Directions: Repeat the material exactly, every line of it. The answer is a JSON array that holds each line as a string and skips blank lines.

* * *

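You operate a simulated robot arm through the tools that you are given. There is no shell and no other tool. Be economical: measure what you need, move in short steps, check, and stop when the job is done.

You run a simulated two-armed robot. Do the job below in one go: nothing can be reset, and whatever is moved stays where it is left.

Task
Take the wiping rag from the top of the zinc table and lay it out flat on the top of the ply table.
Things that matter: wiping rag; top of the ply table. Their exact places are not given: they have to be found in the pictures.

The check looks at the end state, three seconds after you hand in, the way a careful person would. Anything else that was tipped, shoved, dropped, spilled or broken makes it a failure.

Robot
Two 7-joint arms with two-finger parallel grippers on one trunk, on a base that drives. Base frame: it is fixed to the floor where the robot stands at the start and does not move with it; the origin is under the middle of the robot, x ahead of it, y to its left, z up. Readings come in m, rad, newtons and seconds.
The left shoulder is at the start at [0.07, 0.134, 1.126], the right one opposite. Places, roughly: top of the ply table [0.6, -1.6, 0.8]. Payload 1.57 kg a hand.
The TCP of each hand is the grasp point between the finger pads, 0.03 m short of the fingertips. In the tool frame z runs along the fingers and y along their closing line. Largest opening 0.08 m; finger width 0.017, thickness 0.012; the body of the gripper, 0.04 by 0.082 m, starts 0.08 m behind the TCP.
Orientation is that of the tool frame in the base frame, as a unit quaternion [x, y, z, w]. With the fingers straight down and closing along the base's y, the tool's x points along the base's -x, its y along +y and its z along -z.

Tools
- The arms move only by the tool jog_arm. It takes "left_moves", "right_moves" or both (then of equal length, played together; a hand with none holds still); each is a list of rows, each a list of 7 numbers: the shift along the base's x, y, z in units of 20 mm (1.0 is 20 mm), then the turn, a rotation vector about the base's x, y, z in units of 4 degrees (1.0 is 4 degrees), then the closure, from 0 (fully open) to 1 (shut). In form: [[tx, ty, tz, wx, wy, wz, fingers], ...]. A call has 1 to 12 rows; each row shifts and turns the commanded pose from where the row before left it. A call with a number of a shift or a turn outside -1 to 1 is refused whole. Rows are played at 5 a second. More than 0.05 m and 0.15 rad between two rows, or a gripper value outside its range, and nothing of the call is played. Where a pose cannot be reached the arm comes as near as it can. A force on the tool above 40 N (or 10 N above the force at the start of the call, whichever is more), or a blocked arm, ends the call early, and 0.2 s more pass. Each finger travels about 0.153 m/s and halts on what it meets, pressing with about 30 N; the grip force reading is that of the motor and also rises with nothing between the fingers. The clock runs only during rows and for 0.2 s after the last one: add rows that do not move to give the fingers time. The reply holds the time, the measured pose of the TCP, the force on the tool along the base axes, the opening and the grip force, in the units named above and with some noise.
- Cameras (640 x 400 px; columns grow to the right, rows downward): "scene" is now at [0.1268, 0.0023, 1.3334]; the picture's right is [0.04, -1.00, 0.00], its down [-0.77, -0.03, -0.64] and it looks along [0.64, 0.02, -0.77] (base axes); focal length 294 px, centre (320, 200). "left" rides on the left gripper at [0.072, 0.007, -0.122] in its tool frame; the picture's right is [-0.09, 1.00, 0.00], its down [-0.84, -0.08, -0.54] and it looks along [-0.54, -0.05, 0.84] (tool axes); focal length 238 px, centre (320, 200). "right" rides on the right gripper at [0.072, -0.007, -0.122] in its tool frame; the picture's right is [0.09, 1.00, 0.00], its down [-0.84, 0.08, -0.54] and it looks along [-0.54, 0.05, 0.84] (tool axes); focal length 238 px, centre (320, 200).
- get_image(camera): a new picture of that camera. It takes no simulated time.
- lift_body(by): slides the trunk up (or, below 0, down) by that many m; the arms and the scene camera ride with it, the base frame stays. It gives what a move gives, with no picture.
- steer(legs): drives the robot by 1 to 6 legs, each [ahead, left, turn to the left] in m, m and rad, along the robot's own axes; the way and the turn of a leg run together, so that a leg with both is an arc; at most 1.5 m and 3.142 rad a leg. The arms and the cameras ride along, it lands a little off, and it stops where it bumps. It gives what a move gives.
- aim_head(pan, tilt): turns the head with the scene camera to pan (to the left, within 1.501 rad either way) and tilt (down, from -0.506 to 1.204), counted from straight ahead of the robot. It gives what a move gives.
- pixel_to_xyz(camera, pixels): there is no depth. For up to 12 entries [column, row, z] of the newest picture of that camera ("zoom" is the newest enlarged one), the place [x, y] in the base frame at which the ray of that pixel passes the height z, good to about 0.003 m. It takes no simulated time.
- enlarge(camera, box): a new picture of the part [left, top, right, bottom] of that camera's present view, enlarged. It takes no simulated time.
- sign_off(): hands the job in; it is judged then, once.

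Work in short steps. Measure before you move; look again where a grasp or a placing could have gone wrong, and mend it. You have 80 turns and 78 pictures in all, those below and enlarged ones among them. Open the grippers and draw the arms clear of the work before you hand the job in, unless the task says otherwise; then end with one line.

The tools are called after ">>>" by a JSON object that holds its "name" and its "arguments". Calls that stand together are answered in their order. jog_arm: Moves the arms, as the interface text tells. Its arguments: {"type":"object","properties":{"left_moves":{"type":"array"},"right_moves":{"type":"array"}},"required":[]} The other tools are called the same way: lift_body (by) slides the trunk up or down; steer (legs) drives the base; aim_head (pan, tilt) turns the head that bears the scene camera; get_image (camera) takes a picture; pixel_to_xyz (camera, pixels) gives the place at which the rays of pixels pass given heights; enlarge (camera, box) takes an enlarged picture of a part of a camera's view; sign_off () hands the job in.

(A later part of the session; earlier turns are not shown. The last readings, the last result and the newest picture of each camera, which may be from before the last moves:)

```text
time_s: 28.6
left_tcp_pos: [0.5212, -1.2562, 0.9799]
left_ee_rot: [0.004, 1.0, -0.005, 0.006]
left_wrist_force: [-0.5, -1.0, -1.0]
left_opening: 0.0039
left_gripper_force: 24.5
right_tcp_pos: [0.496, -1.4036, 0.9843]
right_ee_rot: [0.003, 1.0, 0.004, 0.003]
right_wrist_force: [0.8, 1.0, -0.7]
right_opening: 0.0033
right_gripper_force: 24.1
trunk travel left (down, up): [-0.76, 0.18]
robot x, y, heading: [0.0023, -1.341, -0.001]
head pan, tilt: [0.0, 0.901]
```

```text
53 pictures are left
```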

* * *

Written answer:
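[
  "You operate a simulated robot arm through the tools that you are given. There is no shell and no other tool. Be economical: measure what you need, move in short steps, check, and stop when the job is done.",
  "You run a simulated two-armed robot. Do the job below in one go: nothing can be reset, and whatever is moved stays where it is left.",
  "Task",
  "Take the wiping rag from the top of the zinc table and lay it out flat on the top of the ply table.",
  "Things that matter: wiping rag; top of the ply table. Their exact places are not given: they have to be found in the pictures.",
  "The check looks at the end state, three seconds after you hand in, the way a careful person would. Anything else that was tipped, shoved, dropped, spilled or broken makes it a failure.",
  "Robot",
  "Two 7-joint arms with two-finger parallel grippers on one trunk, on a base that drives. Base frame: it is fixed to the floor where the robot stands at the start and does not move with it; the origin is under the middle of the robot, x ahead of it, y to its left, z up. Readings come in m, rad, newtons and seconds.",
  "The left shoulder is at the start at [0.07, 0.134, 1.126], the right one opposite. Places, roughly: top of the ply table [0.6, -1.6, 0.8]. Payload 1.57 kg a hand.",
  "The TCP of each hand is the grasp point between the finger pads, 0.03 m short of the fingertips. In the tool frame z runs along the fingers and y along their closing line. Largest opening 0.08 m; finger width 0.017, thickness 0.012; the body of the gripper, 0.04 by 0.082 m, starts 0.08 m behind the TCP.",
  "Orientation is that of the tool frame in the base frame, as a unit quaternion [x, y, z, w]. With the fingers straight down and closing along the base's y, the tool's x points along the base's -x, its y along +y and its z along -z.",
  "Tools",
  "- The arms move only by the tool jog_arm. It takes \"left_moves\", \"right_moves\" or both (then of equal length, played together; a hand with none holds still); each is a list of rows, each a list of 7 numbers: the shift along the base's x, y, z in units of 20 mm (1.0 is 20 mm), then the turn, a rotation vector about the base's x, y, z in units of 4 degrees (1.0 is 4 degrees), then the closure, from 0 (fully open) to 1 (shut). In form: [[tx, ty, tz, wx, wy, wz, fingers], ...]. A call has 1 to 12 rows; each row shifts and turns the commanded pose from where the row before left it. A call with a number of a shift or a turn outside -1 to 1 is refused whole. Rows are played at 5 a second. More than 0.05 m and 0.15 rad between two rows, or a gripper value outside its range, and nothing of the call is played. Where a pose cannot be reached the arm comes as near as it can. A force on the tool above 40 N (or 10 N above the force at the start of the call, whichever is more), or a blocked arm, ends the call early, and 0.2 s more pass. Each finger travels about 0.153 m/s and halts on what it meets, pressing with about 30 N; the grip force reading is that of the motor and also rises with nothing between the fingers. The clock runs only during rows and for 0.2 s after the last one: add rows that do not move to give the fingers time. The reply holds the time, the measured pose of the TCP, the force on the tool along the base axes, the opening and the grip force, in the units named above and with some noise.",
  "- Cameras (640 x 400 px; columns grow to the right, rows downward): \"scene\" is now at [0.1268, 0.0023, 1.3334]; the picture's right is [0.04, -1.00, 0.00], its down [-0.77, -0.03, -0.64] and it looks along [0.64, 0.02, -0.77] (base axes); focal length 294 px, centre (320, 200). \"left\" rides on the left gripper at [0.072, 0.007, -0.122] in its tool frame; the picture's right is [-0.09, 1.00, 0.00], its down [-0.84, -0.08, -0.54] and it looks along [-0.54, -0.05, 0.84] (tool axes); focal length 238 px, centre (320, 200). \"right\" rides on the right gripper at [0.072, -0.007, -0.122] in its tool frame; the picture's right is [0.09, 1.00, 0.00], its down [-0.84, 0.08, -0.54] and it looks along [-0.54, 0.05, 0.84] (tool axes); focal length 238 px, centre (320, 200).",
  "- get_image(camera): a new picture of that camera. It takes no simulated time.",
  "- lift_body(by): slides the trunk up (or, below 0, down) by that many m; the arms and the scene camera ride with it, the base frame stays. It gives what a move gives, with no picture.",
  "- steer(legs): drives the robot by 1 to 6 legs, each [ahead, left, turn to the left] in m, m and rad, along the robot's own axes; the way and the turn of a leg run together, so that a leg with both is an arc; at most 1.5 m and 3.142 rad a leg. The arms and the cameras ride along, it lands a little off, and it stops where it bumps. It gives what a move gives.",
  "- aim_head(pan, tilt): turns the head with the scene camera to pan (to the left, within 1.501 rad either way) and tilt (down, from -0.506 to 1.204), counted from straight ahead of the robot. It gives what a move gives.",
  "- pixel_to_xyz(camera, pixels): there is no depth. For up to 12 entries [column, row, z] of the newest picture of that camera (\"zoom\" is the newest enlarged one), the place [x, y] in the base frame at which the ray of that pixel passes the height z, good to about 0.003 m. It takes no simulated time.",
  "- enlarge(camera, box): a new picture of the part [left, top, right, bottom] of that camera's present view, enlarged. It takes no simulated time.",
  "- sign_off(): hands the job in; it is judged then, once.",
  "Work in short steps. Measure before you move; look again where a grasp or a placing could have gone wrong, and mend it. You have 80 turns and 78 pictures in all, those below and enlarged ones among them. Open the grippers and draw the arms clear of the work before you hand the job in, unless the task says otherwise; then end with one line.",
  "The tools are called after \">>>\" by a JSON object that holds its \"name\" and its \"arguments\". Calls that stand together are answered in their order. jog_arm: Moves the arms, as the interface text tells. Its arguments: {\"type\":\"object\",\"properties\":{\"left_moves\":{\"type\":\"array\"},\"right_moves\":{\"type\":\"array\"}},\"required\":[]} The other tools are called the same way: lift_body (by) slides the trunk up or down; steer (legs) drives the base; aim_head (pan, tilt) turns the head that bears the scene camera; get_image (camera) takes a picture; pixel_to_xyz (camera, pixels) gives the place at which the rays of pixels pass given heights; enlarge (camera, box) takes an enlarged picture of a part of a camera's view; sign_off () hands the job in.",
  "(A later part of the session; earlier turns are not shown. The last readings, the last result and the newest picture of each camera, which may be from before the last moves:)",
  "```text",
  "time_s: 28.6",
  "left_tcp_pos: [0.5212, -1.2562, 0.9799]",
  "left_ee_rot: [0.004, 1.0, -0.005, 0.006]",
  "left_wrist_force: [-0.5, -1.0, -1.0]",
  "left_opening: 0.0039",
  "left_gripper_force: 24.5",
  "right_tcp_pos: [0.496, -1.4036, 0.9843]",
  "right_ee_rot: [0.003, 1.0, 0.004, 0.003]",
  "right_wrist_force: [0.8, 1.0, -0.7]",
  "right_opening: 0.0033",
  "right_gripper_force: 24.1",
  "trunk travel left (down, up): [-0.76, 0.18]",
  "robot x, y, heading: [0.0023, -1.341, -0.001]",
  "head pan, tilt: [0.0, 0.901]",
  "```",
  "```text",
  "53 pictures are left",
  "```"
]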